What does the text segment say from "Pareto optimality" through "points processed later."? Give the exact wording.

◆ TEXT SEGMENT ◆
↓↓↓
TryAlgo

Pareto optimality

Compute the pareto set of a given set of points in 2 or 3 dimensions.

Definition

A point $(x,y)$ dominates all points $(x’,y’)$ with $x\leq x’, y\leq y’$ where at least one inequality is strict. Given a point set the tasks is to determine all non-dominated points. These points form the so-called Pareto-set.

Pareto set in 2 dimensions

In 2 dimensions

In 2 dimensions we can process the points from left to right, and for points with the same x-coordinate from bottom up. This order ensures that when we process a point $p$, it cannot be dominated by points processed later.

Two important observations. If $p$ is dominated by $p’$ and $p’$ by $q$, then $p$ is also dominated by $q$. We say that domination is transitive. The result is that in order to decide if a currently processed point $p$ is dominated, we only need to check domination with the Pareto set of the already processed points. And the second observation is that if $p$ is dominated by some point $q$ in the Pareto set then it is also dominated by the last point added to the current Pareto set.

As a result we only need to compare each point with the last added point from the Pareto set.

def pareto2d(points):
    """ Compute the Pareto set of a given set of points in 2 dimensions

    :param points: list of tuples with the coordinates of the points. Can be floating point coordinates.
    :modifies: points will be sorted
    :returns: a list of non-dominated points
    :complexity: $O(n\\log n)$
    """
    pareto = []
    points.sort()
    for p in points:
        x, y = p
        if pareto == [] or y < pareto[-1][1] or p == pareto[-1]: 
            pareto.append(p)
    return pareto

The overall complexity is $O(n\log n)$ which comes from the initial sorting.

In 3 dimensions

Again we process the points in lexicographical increasing order. Every point is given by its coordinates $(x,y,z)$. For technical reasons we want to associate to $y$ its rank rank[y] among all the $y$-coordinates of the given points. This does not affect the domination order, and will allow us to use the rank as an index in a table $R$. It will be clear in a second, why this is useful.
↑↑↑
◆ GIVEN INFORMATION ◆
↓↓↓
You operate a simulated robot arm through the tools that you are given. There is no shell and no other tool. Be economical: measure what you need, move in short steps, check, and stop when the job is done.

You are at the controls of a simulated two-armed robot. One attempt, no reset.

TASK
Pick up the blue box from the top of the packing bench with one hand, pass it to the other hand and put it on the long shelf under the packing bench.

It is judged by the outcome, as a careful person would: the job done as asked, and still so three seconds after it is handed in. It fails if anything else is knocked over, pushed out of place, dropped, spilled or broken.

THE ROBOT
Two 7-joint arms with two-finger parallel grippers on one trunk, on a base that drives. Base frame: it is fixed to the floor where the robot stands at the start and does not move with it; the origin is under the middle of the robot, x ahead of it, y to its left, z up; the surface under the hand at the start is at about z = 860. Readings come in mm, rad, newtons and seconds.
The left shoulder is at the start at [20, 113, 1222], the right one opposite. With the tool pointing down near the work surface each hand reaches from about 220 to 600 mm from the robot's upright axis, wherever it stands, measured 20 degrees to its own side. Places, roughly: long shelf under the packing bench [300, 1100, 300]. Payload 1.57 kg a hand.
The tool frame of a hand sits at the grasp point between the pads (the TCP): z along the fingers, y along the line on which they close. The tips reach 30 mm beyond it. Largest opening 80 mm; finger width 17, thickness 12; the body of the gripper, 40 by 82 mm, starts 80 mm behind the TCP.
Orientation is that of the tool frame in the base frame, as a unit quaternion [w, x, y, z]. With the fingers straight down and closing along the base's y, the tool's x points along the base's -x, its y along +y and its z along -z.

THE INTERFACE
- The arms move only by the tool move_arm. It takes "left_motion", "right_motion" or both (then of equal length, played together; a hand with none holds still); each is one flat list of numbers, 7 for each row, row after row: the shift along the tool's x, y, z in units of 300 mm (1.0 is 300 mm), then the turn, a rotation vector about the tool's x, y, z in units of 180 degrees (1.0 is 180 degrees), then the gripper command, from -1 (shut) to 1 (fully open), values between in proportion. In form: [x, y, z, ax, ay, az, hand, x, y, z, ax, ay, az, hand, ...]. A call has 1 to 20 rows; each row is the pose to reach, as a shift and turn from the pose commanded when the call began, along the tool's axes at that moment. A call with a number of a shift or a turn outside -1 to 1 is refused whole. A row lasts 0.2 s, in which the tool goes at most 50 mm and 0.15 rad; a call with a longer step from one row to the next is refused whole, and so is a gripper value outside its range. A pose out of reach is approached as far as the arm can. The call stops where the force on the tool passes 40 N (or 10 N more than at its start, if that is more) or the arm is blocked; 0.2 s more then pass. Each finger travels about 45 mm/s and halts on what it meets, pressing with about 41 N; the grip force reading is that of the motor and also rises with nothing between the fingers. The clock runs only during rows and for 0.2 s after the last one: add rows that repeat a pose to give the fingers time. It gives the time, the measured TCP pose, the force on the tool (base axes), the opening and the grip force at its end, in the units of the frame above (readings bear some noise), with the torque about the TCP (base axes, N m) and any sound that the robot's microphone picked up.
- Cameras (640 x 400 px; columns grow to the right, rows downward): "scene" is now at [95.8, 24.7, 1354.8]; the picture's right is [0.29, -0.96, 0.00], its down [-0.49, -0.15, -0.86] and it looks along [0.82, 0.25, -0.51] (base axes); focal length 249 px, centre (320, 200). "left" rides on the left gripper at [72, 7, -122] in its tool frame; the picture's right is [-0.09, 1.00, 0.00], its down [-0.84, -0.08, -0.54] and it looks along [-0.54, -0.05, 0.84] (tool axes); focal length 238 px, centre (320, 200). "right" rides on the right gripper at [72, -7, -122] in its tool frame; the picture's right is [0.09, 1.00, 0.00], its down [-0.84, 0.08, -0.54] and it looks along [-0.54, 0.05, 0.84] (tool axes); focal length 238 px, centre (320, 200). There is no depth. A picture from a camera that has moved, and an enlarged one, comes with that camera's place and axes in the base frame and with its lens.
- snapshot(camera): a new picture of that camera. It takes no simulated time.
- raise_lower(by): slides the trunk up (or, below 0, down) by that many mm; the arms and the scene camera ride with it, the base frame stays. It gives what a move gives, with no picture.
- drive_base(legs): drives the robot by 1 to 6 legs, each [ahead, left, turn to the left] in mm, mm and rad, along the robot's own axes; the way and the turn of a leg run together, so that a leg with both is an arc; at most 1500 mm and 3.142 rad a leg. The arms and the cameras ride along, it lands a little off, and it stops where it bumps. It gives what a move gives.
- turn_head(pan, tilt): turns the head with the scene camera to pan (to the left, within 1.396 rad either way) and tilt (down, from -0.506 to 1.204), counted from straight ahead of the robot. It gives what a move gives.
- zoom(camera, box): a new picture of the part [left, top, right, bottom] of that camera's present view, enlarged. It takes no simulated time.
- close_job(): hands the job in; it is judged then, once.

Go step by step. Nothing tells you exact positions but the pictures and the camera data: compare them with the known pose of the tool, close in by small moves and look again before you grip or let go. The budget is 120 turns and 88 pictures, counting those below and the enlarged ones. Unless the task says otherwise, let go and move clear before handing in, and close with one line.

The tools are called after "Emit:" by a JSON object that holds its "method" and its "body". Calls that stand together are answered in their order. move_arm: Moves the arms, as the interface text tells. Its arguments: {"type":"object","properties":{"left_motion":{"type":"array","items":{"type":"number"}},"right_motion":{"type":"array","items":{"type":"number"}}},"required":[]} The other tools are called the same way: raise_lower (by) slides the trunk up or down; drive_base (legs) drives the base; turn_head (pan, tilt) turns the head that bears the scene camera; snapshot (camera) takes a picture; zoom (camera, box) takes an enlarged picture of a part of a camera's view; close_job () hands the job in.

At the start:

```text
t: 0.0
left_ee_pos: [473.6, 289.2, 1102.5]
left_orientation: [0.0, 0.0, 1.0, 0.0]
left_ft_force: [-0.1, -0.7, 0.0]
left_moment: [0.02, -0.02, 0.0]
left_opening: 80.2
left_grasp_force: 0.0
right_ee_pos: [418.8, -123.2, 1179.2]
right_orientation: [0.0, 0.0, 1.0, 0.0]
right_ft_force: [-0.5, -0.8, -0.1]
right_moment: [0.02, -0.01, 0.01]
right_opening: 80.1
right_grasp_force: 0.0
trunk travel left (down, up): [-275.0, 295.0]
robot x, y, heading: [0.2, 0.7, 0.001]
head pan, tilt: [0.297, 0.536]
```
↑↑↑
◆ WORKED SOLUTION ◆
Pareto optimality

Compute the pareto set of a given set of points in 2 or 3 dimensions.

Definition

A point $(x,y)$ dominates all points $(x’,y’)$ with $x\leq x’, y\leq y’$ where at least one inequality is strict. Given a point set the tasks is to determine all non-dominated points. These points form the so-called Pareto-set.

Pareto set in 2 dimensions

In 2 dimensions

In 2 dimensions we can process the points from left to right, and for points with the same x-coordinate from bottom up. This order ensures that when we process a point $p$, it cannot be dominated by points processed later.